• Task requirements: Repeat the data verbatim.

• Provided material:
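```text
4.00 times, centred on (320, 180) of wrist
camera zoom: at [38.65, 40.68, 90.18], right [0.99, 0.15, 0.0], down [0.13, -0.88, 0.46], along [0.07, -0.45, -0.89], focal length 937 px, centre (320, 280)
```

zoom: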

• Answer to the problem:
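```text
4.00 times, centred on (320, 180) of wrist
camera zoom: at [38.65, 40.68, 90.18], right [0.99, 0.15, 0.0], down [0.13, -0.88, 0.46], along [0.07, -0.45, -0.89], focal length 937 px, centre (320, 280)
```

zoom: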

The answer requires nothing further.